The council faces a £38.3million funding gap over the next four years, including £25million next year, because of rising demand for public services, inflation and projections that future government funding will further fall behind the costs needed to meet local needs.
The Chancellor’s Autumn Statement and Government announcements so far on their plans for council funding next year indicate Lambeth, along with many other local authorities, will not get the funded needed to support those with least, and those with highest needs, through the cost of living and housing crisis.
The council must set a balanced budget by law, so in response a combination of service changes, efficiencies and increasing income have been proposed by the council to bridge the shortfall. If the report is adopted further budgeting work will be undertaken ahead of Lambeth Council officially adopting its budget on February 28 next year.
Budget pressures are particularly being driven by demand for services like children’s and adult social care, and also in being able to meet the borough’s huge temporary accommodation bill.
It is estimated that around one in 50 Londoners are currently homeless and living in temporary accommodation run by local authorities due to the housing crisis. In Lambeth every night the council provides temporary accommodation for more than 4,200 homeless households because of the huge gap between the level of demand for accommodation and the national failure to support the building of new homes.
Cllr David Amos said: “Our services support those with the highest needs. Inflation, the housing crisis and the shortfall in government funding are making meeting these needs ever harder. We again find ourselves facing very tough choices as we work to meet our legal requirement to set a balanced budget.

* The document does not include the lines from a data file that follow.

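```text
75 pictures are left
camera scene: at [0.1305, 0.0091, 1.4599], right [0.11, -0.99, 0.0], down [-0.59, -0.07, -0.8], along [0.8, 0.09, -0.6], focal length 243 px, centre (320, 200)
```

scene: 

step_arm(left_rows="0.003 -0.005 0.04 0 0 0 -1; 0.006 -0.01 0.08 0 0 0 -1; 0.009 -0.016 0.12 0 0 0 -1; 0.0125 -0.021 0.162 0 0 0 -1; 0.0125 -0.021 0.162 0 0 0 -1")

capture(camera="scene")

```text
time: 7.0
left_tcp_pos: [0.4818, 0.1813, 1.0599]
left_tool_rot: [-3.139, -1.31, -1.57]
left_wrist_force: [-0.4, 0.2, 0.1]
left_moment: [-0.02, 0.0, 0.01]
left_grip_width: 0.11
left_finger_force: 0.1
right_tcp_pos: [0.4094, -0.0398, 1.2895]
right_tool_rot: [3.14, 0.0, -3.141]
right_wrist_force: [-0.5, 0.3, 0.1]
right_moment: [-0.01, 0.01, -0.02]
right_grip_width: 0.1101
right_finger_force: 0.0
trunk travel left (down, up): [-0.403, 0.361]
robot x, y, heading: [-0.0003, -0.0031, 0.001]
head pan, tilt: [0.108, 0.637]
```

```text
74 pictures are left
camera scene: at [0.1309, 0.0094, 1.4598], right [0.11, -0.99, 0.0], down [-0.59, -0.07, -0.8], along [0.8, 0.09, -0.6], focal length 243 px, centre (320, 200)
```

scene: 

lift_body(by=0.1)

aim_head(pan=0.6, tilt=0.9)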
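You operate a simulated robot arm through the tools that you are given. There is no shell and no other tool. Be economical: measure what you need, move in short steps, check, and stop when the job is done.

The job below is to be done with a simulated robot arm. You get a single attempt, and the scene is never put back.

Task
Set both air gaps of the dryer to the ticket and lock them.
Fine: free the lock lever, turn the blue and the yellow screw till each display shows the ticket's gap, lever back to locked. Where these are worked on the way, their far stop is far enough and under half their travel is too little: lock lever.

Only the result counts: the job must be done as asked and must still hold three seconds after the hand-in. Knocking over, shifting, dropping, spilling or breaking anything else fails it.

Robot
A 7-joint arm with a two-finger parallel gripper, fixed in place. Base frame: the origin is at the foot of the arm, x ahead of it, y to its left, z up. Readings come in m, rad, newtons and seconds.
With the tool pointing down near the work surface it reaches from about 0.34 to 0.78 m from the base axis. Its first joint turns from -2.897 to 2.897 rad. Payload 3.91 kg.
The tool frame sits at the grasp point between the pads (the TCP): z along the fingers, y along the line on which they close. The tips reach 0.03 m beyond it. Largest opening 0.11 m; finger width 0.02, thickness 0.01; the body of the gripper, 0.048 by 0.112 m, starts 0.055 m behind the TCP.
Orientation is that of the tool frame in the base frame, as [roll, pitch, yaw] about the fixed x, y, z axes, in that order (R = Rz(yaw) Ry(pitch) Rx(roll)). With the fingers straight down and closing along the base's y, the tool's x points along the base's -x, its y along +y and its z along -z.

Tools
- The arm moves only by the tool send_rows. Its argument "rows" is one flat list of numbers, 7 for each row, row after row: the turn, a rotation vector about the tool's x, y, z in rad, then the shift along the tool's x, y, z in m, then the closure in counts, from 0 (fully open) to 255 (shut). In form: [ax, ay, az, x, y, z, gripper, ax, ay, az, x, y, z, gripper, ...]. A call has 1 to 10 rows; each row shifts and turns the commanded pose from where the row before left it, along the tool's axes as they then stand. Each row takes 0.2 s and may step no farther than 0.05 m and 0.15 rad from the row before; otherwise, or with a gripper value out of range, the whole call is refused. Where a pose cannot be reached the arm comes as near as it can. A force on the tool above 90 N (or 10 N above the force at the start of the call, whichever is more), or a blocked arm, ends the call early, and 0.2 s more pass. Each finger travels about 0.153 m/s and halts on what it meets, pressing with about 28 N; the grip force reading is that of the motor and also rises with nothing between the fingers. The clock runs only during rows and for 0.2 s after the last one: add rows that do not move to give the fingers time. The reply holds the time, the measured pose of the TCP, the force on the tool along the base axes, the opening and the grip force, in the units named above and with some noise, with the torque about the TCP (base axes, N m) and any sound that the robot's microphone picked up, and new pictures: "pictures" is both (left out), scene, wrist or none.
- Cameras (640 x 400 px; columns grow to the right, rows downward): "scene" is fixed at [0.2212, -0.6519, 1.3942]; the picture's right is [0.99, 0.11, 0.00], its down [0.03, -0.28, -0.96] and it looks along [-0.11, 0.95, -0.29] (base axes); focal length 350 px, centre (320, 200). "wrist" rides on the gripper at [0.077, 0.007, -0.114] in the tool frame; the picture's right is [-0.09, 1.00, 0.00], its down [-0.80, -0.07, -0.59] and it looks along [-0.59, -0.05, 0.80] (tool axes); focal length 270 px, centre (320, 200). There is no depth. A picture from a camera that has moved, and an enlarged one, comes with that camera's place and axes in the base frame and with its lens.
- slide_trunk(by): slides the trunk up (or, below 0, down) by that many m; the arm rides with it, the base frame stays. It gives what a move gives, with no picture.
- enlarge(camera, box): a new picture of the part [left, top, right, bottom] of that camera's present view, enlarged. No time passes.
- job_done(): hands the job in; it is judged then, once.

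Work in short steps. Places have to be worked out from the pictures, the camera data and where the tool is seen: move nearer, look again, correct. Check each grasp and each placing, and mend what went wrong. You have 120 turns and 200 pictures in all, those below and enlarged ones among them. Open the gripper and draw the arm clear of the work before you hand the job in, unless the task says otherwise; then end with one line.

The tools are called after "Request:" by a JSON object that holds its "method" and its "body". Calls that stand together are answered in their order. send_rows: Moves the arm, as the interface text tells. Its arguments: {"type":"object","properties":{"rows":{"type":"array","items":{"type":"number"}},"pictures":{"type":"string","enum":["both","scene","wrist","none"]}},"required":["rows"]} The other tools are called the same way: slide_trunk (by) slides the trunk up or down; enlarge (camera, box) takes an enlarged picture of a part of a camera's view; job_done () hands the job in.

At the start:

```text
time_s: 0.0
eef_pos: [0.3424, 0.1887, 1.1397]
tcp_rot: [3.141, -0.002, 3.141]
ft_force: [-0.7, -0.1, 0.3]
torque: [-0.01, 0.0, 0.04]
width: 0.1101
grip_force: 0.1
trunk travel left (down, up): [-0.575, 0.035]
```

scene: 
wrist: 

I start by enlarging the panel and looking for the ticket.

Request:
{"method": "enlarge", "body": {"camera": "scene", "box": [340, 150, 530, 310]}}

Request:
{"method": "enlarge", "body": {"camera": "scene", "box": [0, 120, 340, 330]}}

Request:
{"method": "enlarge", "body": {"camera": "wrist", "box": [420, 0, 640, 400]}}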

“The Government continues to ask councils to do more with less and allow persistent inflation to erode the spending power of local authorities. Public services need truly sustainable funding for the services local people rely on and not be reliant on piecemeal and increasingly insufficient government funding.”
“Despite these pressures the council has continued to focus on supporting residents through the cost of living crisis, making Lambeth’s neighbourhoods cleaner and more climate resilient, creating opportunities for young people, improving health and wellbeing and keeping Lambeth resident’s safe.”